企業が社員に求めるこの3条件は、企業人としては必須であり、受験秀才が幼少から受けてきた「英才教育」により磨かれた能力よりも優先される資質と言えよう。この能力を発揮し「実るほど頭を垂れる稲穂かな」を体現してくれる人物こそ逸材である。
●無名大学に潜む掘り出し物
そこで、多くの著名経営者と対話し、国立大学から無名校まで、さまざまな大学で教鞭をとってきた筆者の経験から問題提起したい。
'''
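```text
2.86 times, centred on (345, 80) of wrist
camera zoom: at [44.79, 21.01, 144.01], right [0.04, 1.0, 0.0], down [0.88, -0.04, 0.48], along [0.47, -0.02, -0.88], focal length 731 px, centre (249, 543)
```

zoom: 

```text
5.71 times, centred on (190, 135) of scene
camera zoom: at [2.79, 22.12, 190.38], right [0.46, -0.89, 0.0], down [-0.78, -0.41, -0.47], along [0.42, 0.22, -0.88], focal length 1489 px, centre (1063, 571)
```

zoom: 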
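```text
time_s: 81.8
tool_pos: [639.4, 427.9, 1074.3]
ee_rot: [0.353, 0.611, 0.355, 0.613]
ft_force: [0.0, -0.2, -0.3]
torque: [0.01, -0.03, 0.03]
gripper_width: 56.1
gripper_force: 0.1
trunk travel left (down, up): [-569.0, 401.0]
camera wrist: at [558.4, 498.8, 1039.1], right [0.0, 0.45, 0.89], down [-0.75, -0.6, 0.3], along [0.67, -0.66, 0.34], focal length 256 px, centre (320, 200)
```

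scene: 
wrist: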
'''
「偏差値の低い大学の学生を、全面否定していいのか?」
田中真紀子・前文部科学相が、3大学を一時不認可とした問題に端を発し、「大学教育の質が低下している。そのために就職できないことにもつながっている」という発言が話題を呼んだが、無名大学にも確実といっていいほど「掘り出し物」が潜んでいる。そこで努力してきた「変なプライドなき謙虚な原石」を見いだし、ダイヤモンドに磨き上げてはどうか。具体的な戦略としては、学業だけでなくスポーツ、社会貢献などで優れた実績を残した無名校のトップクラスばかりを集めるという手もあるのではないだろうか。
とは言ってみたものの、実際にこうした「掘り出し物」を見つけようとするとなかなか難しい。日本人学生の学力低下が著しいことはすでにあちらこちらで報じられている。無名大学には目も当てられない学生が少なくない。例えば、まったくコミュニケーションができない学生がいる。ひどい事例を挙げると、授業で意見を求めても無言、頭を横に振り「わからない」という意思表示さえしようともしない学生がいる。おまけに、何を考えているのかさっぱりわからないほど無表情。このような学生が就職の面接を通過するわけがない。卒業後、本当に一人立ちできるのだろうかと心配になってくる。